Thoughts for the New Year

Three years ago today, we were bringing Brody home from the NICU. I don’t remember thinking much about resolutions that year – I was just incredibly relieved and grateful to bring him home. One year later, we were celebrating how miraculously well he was doing and how bright his future looked. We went into 2017 expecting good things. Instead, his precious life ended not long after when he was just 16 months old.

This unimaginable loss affected every area of my life. It caused me to confront everything I believed to be true, and certainly raised questions about what makes a life significant.

Going into 2019, I’d love to share with you a few of the truths that have meant the most to me. I hope they inspire you also as you set out to create meaning this year.

  • I’d rather be who I want to be than have what I want to have or do what I want to do.

Our job title or our marital status etc etc do not define who we are. You might be living the life of your dreams on the outside, but if you aren’t happy with your values on the inside, everything will feel wrong. One of the most powerful books I read after Brody died was Stephen Covey’s 7 Habits of Highly Effective People. Honestly, I can’t recite the seven habits, but what will never leave me is his teaching on living a values-centred life. We all have something at the centre of our life – money, work, family, status – but we aren’t all aware of what that something is. Covey writes how we need to recognize the motives behind our decisions and then intentionally recentre our lives around values such as bravery, honesty and love.     

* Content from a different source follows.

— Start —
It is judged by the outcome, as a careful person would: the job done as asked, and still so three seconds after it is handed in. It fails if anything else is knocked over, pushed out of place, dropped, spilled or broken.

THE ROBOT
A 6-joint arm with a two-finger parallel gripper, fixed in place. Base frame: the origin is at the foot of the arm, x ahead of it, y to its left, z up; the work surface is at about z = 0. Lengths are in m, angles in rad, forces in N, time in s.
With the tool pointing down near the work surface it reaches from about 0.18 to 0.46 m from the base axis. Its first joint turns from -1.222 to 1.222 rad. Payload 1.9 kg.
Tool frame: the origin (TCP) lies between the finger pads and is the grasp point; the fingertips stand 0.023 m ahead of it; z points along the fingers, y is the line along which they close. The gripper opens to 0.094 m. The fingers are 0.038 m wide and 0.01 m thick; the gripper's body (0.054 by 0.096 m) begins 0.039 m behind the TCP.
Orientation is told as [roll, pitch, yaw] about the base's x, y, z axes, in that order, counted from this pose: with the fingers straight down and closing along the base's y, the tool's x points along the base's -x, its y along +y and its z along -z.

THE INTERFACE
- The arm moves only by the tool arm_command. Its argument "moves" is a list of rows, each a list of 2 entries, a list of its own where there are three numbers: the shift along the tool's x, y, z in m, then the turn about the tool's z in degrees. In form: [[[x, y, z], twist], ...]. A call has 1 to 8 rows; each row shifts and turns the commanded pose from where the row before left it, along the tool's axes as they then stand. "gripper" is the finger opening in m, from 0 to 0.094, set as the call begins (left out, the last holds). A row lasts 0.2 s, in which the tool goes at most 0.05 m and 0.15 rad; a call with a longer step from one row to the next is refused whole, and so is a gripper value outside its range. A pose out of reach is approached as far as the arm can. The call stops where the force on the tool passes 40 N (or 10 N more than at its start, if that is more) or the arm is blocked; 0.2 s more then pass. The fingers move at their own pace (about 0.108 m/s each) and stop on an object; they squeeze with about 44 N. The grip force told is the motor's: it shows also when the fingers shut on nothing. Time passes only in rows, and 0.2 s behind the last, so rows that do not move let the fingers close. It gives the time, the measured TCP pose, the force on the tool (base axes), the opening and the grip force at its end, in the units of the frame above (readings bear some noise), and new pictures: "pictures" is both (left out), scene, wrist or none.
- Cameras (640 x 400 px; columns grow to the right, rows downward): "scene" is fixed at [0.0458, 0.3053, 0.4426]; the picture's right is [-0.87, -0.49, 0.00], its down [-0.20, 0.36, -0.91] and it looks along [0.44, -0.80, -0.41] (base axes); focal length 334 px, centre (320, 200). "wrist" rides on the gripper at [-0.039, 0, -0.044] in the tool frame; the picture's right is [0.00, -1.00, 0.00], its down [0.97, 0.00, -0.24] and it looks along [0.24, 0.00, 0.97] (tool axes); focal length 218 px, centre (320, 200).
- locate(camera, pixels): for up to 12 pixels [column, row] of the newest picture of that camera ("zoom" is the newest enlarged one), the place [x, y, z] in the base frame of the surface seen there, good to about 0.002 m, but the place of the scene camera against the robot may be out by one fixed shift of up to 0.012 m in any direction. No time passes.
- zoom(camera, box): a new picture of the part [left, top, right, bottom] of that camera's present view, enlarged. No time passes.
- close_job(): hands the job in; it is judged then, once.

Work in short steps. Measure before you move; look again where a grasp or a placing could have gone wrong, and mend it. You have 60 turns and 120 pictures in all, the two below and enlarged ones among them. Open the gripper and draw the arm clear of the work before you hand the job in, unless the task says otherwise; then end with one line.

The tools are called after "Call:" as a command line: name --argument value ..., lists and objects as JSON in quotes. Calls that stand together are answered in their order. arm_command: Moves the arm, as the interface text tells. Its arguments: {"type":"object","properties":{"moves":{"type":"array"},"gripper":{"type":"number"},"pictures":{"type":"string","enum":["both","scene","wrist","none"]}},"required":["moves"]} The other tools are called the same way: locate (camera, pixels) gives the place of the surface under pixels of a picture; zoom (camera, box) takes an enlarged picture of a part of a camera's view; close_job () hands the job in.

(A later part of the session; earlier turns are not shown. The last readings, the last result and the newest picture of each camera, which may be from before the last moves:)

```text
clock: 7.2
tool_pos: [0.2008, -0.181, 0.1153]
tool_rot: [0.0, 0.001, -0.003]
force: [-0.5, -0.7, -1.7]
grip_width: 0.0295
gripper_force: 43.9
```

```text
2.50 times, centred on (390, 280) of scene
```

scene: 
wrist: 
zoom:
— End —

As I go into 2019, I am not focused on a resolution; I am working on a realignment. I want all of my decisions to flow from intentional values and beliefs – which brings me to my second life lesson:

  • True change is from the inside.

As you set goals for 2019, remember that a quick fix will never stick. So often we seek out a bandaid instead of embracing the inner-work required to create our best lives. Though I would never try to rationalize tragedy, my own inspired me to look inward and tackle the unhealthy perspectives and practices that held me back. Don’t wait for a dramatic moment in life to pursue new ideas. You can begin changing from the inside as soon as you’re willing to confront your belief systems.

  • Whatever happens, respond with love.

You can imagine that after the death of a child, your sense of security is shattered. For a long time after we lost Brody, I wondered if I would ever feel safe again, or if I’d just live worrying about what tragedy would befall me next. To reclaim peace, I had to acknowledge that I cannot stop all bad things from happening, but I can commit to respond to those things in love. That is truly the only real power we have. We are at the mercy of so much, but we are in control of how we respond, and acknowledging that helps me go into the New Year hopeful and empowered instead of afraid.

  • Wonderful things can happen when you’re brave enough to try.

On New Year’s Day 2018, I announced on social media that I was pregnant with a healthy baby boy. Today, I am writing this with a video monitor next to me so I can watch my rainbow baby sleep.

The greatest rewards in life often come from taking risks and trying something new. In 2019, don’t merely make resolutions to solve problems – that’s like driving just to avoid potholes. Look up and decide who you want to be at the end of this year and beyond. Set a goal based on your values and move toward it. If you change from the inside out, the change will last and be authentic.

Thanks to everyone whose shared in this journey with me over the past year and half. All the best to you in 2019!

5 Replies to “Thoughts for the New Year”

  1. Love you more than you let me tell you the last couple years. I’m so happy Jayce is here. Hope 2019 brings peace in knowing. He will never let us be tested beyond what we can bare? Don’t know which bare. That was a though one. But now we have both Bryson and Jayce and Brody is not lost but around the corner up ahead. Love you.

    1. Thank you, Rossana. I remember when I first came back to work after Brody passed – you welcomed me so warmly and kindly. It meant so much to me. Honestly, I’ll never forget it. God bless you and yours as well.